** Start of TEXT TO READ **

辺野古埋め立て違法工事をただちに中止せよ! 琉球弧の島々の軍事要塞化に反対する!
<ルポ>名護市長選目前の辺野古現地へ

新基地建設阻止で団結強める沖縄


 一月二十三日から二十六日まで、辺野古の米軍キャンプ・シュワブ前で座り込みに参加した。二十三日は積雪の羽田空港を朝早く発ち、ゲート前に到着したのは午後二時である。昼間は七七台のトラックが搬入されたこと、午前中に逮捕者が一人出たことをテントで聞く。

** End of TEXT TO READ **

* **AIM**: Take up the text to read again after its last words.

** Start of DATA BLOCK **

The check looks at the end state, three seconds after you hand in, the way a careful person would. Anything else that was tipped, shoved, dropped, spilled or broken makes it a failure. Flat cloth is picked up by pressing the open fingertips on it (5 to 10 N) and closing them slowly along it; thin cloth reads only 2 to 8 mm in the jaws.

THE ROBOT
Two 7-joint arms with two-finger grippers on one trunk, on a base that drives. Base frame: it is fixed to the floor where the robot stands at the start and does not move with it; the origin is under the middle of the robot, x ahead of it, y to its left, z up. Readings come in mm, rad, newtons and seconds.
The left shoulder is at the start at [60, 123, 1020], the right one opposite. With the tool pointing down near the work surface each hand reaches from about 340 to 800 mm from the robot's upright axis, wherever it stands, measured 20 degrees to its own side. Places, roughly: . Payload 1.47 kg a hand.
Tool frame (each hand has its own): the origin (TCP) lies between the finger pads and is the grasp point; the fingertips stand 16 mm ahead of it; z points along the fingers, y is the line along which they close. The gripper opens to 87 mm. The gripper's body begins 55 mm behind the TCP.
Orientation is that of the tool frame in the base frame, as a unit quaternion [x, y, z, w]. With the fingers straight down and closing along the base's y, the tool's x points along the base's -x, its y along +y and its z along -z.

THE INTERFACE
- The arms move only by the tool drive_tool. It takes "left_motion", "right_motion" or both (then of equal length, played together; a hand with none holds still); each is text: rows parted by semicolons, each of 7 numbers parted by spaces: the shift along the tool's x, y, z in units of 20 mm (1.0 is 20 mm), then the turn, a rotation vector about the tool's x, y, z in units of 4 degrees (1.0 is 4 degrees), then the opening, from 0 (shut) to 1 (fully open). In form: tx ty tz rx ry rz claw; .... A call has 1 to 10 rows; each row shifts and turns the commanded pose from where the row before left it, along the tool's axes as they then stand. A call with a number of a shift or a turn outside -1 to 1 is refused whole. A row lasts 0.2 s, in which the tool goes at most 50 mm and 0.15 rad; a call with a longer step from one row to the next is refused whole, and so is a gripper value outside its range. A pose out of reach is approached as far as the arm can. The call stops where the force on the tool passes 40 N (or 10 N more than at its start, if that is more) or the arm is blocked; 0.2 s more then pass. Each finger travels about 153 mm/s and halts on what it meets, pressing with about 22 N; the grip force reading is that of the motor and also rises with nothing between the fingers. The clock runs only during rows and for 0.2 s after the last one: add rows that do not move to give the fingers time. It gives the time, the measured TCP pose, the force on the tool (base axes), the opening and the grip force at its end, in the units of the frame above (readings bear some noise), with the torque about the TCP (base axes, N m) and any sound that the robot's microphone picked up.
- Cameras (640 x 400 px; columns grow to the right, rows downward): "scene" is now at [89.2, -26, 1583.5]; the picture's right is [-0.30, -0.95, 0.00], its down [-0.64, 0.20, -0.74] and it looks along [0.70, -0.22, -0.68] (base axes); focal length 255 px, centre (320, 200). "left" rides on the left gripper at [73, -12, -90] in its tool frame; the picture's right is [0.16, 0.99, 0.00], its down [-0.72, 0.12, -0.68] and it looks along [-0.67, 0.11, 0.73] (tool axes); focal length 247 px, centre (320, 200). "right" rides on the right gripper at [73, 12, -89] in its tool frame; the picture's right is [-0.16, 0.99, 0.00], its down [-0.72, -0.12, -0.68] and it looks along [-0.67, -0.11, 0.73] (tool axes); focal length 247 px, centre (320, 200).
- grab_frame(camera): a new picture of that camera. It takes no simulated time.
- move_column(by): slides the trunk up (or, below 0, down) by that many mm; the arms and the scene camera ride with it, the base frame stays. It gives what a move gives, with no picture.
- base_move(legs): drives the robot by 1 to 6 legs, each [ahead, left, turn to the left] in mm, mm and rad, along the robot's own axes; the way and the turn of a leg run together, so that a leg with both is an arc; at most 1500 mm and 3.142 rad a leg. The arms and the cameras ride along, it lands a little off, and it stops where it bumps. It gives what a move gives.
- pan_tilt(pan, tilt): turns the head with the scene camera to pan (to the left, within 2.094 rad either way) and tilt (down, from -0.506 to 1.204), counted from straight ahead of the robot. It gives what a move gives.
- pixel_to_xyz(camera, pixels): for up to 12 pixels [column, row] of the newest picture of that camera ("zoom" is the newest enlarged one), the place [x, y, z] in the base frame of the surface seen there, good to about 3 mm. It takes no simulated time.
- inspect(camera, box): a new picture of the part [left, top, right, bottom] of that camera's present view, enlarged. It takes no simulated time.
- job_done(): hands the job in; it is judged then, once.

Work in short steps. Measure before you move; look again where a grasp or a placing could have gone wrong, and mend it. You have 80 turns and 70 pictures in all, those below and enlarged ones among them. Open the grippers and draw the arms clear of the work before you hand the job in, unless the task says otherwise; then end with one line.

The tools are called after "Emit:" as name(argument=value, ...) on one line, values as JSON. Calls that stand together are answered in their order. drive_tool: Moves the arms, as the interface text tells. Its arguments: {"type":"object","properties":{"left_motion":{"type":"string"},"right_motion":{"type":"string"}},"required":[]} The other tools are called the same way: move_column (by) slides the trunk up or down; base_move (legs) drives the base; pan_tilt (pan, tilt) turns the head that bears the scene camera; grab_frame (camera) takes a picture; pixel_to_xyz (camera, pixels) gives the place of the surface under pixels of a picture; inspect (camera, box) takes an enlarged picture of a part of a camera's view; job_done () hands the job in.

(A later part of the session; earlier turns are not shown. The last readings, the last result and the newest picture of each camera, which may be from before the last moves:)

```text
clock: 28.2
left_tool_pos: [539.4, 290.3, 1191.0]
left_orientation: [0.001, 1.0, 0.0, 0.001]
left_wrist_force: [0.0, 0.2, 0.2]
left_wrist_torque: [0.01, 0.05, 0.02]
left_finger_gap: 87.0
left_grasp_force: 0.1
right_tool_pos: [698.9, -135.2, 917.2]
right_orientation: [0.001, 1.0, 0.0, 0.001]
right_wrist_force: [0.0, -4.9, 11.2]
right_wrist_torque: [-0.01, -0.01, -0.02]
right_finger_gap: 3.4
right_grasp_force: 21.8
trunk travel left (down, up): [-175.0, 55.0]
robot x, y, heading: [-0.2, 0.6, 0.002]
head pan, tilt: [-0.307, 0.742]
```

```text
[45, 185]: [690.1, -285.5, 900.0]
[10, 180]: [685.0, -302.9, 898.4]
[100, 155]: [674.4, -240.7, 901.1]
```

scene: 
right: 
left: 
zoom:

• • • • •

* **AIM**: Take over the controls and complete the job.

** End of DATA BLOCK **

* **EXERCISE RESULT**:
 埋め立てのための砕石を積んだダンプカーやコンクリートミキサー車が工事用ゲートを出入りするのは、現在はたいてい午前九時・一二時・午後三時の一日三回だ。逮捕されたのは七八歳の元県会議員(共産党)で、座り込んでいたのではなく、朝九時のトラック搬入のとき自分の車でトラックの前をノロノロ運転する形で抵抗していた。そのさい機動隊員の身体に車体が触れたとして運転席から引きずり出されて公務執行妨害にひっかけられたという。名護市長選挙に悪影響を与えることも意図しての不当逮捕である。
 座り込みが終わった夕方、わたしたちは名護警察署に向かった。その二階に勾留されているのである。昼間の座り込みの進行役だった大城悟さん(沖縄平和運動センター事務局長)がマイクを握り、逮捕された人を励ますように声に力を込める。詰めかけた人びとのなかに車椅子の老女がいる。島袋文子さんだ。沖縄戦で大やけどを負い、遺体の浮いた池の血が混じった泥水を飲んで生き残った。沖縄反基地運動を象徴する人である。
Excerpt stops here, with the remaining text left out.